Additionally, the employee value proposition has historically been seen as the building block of the employer brand. And, at many organizations, it is. Creating an employee value proposition is a tried and true method to encapsulate the unique aspects of your workplace culture and employee support model in an integrated framework that inspires a consistent employee experience. But, many organizations also find that their behaviors, values, mission, vision and purpose offer the same cohesion as an EVP framework, so they opt to align employee experience and employer brand to those pillars. Does that mean they can’t have a strong employer brand? Absolutely not.
Here is the definition of employer branding we use at Drift:
Noun A signature creative identity and associated strategies (ie. segmentation, pipeline building) that enables you to attract the talent you need to propel your organization.
I encourage you to develop your own definition of employer brand, that aligns with your talent strategy and captures the value investing in this space delivers for your organization.
STEP 2: Understand the Role of Employer Brand in an Organization
I am a kinetic learner, so creating models has always helped me comprehend and apply complex concepts.

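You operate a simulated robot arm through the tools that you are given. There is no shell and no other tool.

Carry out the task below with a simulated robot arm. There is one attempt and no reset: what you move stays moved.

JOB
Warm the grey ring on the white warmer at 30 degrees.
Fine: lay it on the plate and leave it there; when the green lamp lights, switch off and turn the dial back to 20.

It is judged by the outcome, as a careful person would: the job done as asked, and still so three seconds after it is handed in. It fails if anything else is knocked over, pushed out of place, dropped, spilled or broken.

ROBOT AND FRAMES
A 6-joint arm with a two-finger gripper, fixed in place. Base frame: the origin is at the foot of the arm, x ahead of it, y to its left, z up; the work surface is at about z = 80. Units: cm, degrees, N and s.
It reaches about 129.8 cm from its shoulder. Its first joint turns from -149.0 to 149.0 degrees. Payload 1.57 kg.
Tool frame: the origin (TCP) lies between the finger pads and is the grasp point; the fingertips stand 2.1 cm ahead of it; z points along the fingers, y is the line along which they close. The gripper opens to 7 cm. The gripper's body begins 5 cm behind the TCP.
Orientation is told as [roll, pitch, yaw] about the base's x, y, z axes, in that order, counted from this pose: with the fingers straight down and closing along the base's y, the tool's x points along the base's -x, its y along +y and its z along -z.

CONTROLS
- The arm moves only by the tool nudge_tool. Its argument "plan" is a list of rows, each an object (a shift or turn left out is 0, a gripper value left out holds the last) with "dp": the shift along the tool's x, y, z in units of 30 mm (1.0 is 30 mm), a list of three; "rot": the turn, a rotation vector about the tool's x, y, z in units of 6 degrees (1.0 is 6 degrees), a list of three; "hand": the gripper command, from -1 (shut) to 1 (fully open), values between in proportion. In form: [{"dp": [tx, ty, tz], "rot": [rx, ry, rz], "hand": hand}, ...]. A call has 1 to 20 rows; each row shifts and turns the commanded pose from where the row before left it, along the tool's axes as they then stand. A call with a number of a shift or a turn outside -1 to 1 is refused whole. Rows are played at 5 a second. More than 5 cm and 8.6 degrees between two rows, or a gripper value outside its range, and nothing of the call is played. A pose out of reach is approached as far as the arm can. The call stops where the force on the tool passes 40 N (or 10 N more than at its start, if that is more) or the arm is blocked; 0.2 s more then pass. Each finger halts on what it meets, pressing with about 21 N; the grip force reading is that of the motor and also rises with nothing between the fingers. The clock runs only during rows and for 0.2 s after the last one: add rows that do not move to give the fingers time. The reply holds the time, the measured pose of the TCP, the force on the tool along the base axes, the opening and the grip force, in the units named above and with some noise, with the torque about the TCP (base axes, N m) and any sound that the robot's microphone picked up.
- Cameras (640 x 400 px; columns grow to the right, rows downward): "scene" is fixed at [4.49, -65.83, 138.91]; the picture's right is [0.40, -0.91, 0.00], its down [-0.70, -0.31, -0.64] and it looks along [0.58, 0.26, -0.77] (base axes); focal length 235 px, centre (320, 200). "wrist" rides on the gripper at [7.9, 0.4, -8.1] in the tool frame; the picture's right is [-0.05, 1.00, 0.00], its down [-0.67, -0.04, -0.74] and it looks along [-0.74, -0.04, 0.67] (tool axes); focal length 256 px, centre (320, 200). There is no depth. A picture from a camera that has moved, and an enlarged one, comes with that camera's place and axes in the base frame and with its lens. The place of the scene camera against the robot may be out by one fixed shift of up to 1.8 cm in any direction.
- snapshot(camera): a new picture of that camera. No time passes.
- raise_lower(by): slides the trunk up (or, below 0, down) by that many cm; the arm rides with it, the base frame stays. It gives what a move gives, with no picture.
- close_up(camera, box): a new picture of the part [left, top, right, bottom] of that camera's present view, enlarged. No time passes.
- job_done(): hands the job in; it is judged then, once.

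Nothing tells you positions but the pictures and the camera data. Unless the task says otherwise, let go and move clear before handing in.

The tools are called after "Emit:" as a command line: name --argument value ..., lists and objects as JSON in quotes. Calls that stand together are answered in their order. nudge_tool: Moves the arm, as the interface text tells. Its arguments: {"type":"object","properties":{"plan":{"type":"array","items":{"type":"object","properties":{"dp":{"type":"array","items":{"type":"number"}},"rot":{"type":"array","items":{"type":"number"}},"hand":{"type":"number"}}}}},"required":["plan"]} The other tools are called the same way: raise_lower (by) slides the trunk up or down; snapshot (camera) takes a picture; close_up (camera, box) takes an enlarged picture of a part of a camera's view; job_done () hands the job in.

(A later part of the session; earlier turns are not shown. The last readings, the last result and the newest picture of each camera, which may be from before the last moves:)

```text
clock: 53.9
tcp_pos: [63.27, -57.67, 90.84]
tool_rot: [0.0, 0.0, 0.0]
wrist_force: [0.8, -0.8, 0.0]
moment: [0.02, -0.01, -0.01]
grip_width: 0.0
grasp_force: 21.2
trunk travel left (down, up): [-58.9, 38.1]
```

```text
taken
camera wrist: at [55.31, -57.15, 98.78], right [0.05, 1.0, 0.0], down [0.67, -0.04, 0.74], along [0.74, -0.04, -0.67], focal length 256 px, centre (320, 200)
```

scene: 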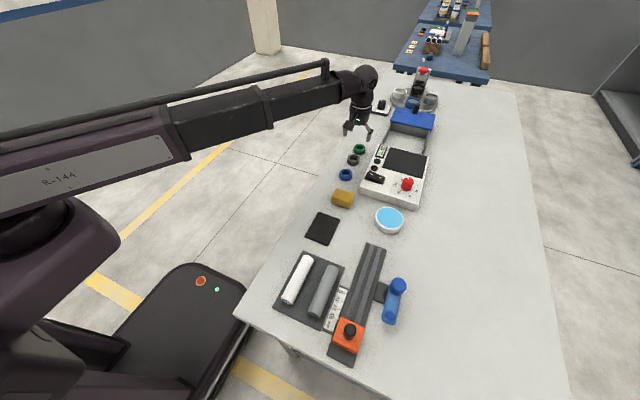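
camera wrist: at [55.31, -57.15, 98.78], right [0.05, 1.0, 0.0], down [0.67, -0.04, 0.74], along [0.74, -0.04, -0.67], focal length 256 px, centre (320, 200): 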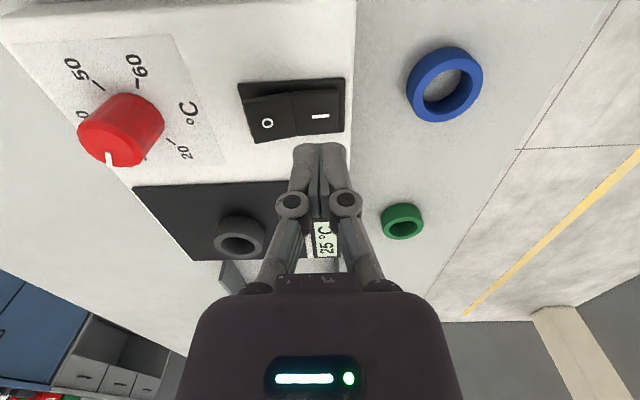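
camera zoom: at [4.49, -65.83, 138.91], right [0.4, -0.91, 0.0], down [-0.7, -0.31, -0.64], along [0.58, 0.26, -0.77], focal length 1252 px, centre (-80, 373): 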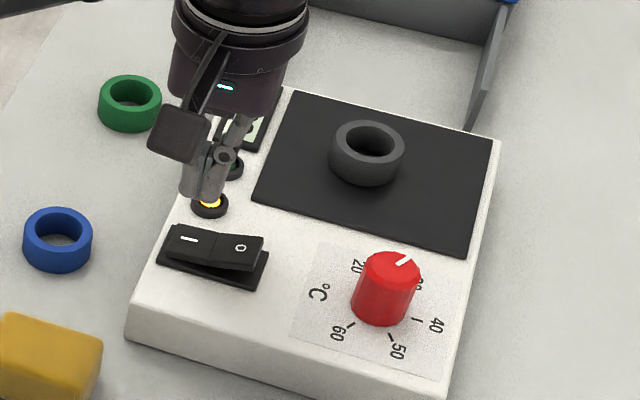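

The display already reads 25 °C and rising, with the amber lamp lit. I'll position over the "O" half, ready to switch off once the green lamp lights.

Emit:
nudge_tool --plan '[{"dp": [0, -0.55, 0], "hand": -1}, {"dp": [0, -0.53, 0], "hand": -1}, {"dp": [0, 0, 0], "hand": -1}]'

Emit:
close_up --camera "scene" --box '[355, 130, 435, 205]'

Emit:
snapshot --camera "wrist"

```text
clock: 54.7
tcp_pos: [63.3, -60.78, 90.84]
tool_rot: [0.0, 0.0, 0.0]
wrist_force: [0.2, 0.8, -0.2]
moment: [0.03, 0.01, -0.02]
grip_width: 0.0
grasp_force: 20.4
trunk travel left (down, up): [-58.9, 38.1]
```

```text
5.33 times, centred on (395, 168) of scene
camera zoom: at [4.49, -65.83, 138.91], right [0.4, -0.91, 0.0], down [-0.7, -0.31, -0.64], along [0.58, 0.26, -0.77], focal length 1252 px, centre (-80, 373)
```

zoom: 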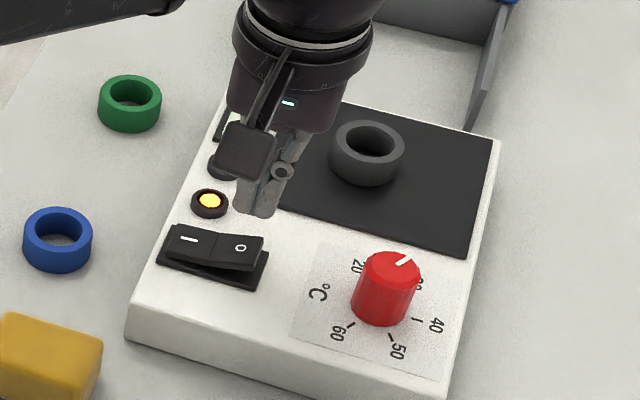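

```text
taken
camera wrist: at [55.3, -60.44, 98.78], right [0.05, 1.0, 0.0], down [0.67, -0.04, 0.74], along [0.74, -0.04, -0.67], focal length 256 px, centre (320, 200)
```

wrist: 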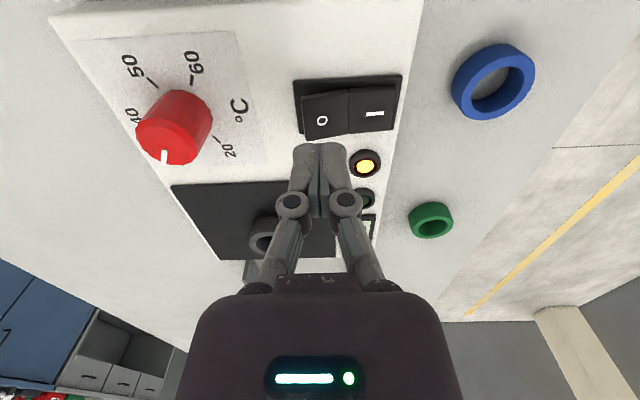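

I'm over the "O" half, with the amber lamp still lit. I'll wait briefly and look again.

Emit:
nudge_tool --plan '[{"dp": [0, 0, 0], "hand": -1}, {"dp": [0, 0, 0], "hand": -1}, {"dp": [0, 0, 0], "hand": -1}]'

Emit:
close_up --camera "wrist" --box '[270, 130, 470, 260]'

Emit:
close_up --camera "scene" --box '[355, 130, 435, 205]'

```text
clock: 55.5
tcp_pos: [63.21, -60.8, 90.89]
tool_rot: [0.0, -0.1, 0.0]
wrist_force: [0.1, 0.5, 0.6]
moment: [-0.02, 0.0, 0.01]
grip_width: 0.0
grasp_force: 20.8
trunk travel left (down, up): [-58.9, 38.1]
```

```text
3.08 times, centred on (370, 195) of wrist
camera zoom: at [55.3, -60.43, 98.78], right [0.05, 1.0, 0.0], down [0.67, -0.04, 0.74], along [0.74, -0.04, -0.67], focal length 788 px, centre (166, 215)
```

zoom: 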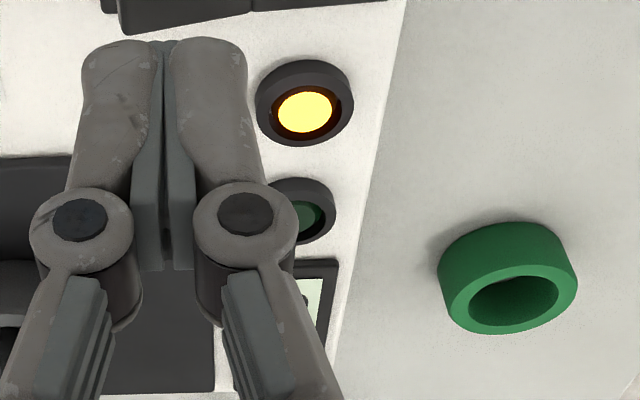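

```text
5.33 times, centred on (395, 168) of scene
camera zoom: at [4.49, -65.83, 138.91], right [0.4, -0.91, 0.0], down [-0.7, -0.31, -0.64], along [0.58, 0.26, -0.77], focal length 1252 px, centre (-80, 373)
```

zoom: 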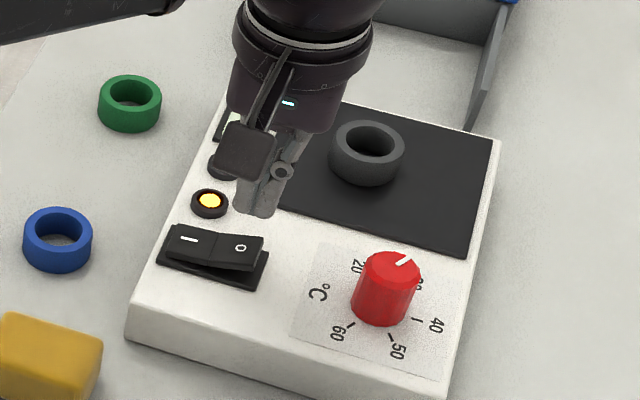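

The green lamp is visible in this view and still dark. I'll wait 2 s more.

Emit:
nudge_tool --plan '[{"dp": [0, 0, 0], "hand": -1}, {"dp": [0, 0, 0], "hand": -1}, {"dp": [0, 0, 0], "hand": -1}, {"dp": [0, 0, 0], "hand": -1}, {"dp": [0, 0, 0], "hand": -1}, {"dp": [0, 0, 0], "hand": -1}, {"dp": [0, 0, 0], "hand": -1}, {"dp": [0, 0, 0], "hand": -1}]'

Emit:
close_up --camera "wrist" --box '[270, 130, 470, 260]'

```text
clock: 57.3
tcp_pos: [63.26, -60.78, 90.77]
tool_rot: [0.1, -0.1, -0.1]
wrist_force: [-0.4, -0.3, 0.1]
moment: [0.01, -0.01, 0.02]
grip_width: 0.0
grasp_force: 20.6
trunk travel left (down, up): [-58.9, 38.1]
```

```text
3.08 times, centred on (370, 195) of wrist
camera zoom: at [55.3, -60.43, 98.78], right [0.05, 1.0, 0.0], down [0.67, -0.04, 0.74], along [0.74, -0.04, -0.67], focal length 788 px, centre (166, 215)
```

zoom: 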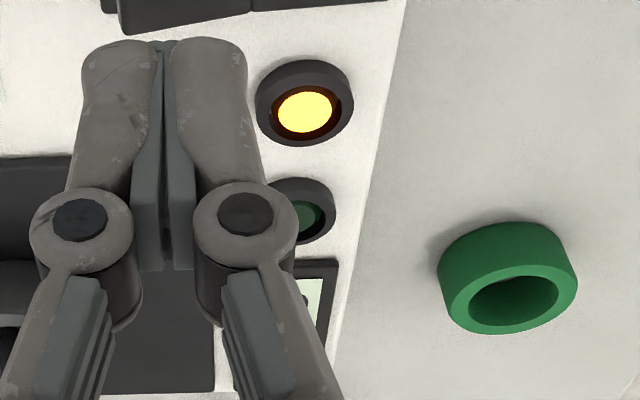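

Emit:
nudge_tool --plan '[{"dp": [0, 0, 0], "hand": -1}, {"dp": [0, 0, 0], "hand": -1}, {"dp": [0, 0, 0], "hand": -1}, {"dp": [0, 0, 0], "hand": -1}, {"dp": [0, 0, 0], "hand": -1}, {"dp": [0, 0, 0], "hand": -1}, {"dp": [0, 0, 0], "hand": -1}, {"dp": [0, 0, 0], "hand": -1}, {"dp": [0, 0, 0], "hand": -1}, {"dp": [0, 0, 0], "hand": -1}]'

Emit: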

Here is my attempt at description the role of employer branding in context of all the other functions of an organization:
The company brand is an identity that helps consumers understand your ‘why’, what you stand for. It’s designed to differentiate your offering and create an emotional connection that fosters trust and loyalty.
Market segmentation strategies are what make your product/service/solution unique to specific audiences. For example, a company that delivers a niche technology solution will have a product marketing team that deploys strategies to attract new customers that amplify game-changing new innovations that make things easier and more streamlined. The same organization will create segmented marketing strategies that are designed to retain customers that speak to their signature approach to support. Different brand audience segments need different messages to foster trust and loyalty and maintain the emotional connection necessary to fuel your brand.

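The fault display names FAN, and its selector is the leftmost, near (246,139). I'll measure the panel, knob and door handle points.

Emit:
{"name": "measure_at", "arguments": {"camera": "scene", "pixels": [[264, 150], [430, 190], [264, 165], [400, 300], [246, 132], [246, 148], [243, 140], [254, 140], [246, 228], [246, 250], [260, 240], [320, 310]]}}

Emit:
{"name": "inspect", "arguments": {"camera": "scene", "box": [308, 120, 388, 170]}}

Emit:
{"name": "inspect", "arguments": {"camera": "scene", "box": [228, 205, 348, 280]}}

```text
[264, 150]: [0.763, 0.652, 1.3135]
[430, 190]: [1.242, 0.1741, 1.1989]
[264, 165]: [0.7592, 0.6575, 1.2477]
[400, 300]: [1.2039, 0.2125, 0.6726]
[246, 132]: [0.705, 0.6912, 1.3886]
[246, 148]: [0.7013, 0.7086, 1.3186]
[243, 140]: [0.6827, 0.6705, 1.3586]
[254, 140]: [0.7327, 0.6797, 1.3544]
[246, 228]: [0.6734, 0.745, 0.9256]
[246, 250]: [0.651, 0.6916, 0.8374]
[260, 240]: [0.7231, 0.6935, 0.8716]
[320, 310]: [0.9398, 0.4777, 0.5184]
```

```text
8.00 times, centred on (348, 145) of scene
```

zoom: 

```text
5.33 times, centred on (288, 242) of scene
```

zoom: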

The employer brand and company brand exist in symbioses. They complement each other by telling the whole story of your organization — your purpose, vision & culture. Flexible brand creative and messaging is a key ingredient for a powerful employer brand. Employer Branding the identity talent associates with your workplace culture & you, as an employer. Your employer brand helps future employees connect with your purpose AND your workplace culture. It can be seen as a kind of market segmentation that is overseen as a cross-functional effort between your People and Brand teams.
The most important thing is that we keep employer branding on the table as a topic of conversation around how our organizations will evolve to meet a new age in the global labour market. It’s more critical than ever to take an employee- and talent-centric approach in people & culture strategy. Language and tone is a critical experience lever. Talent wants to connect with future employers on an emotional level. This connection begins with what you say and how you say it on key platforms.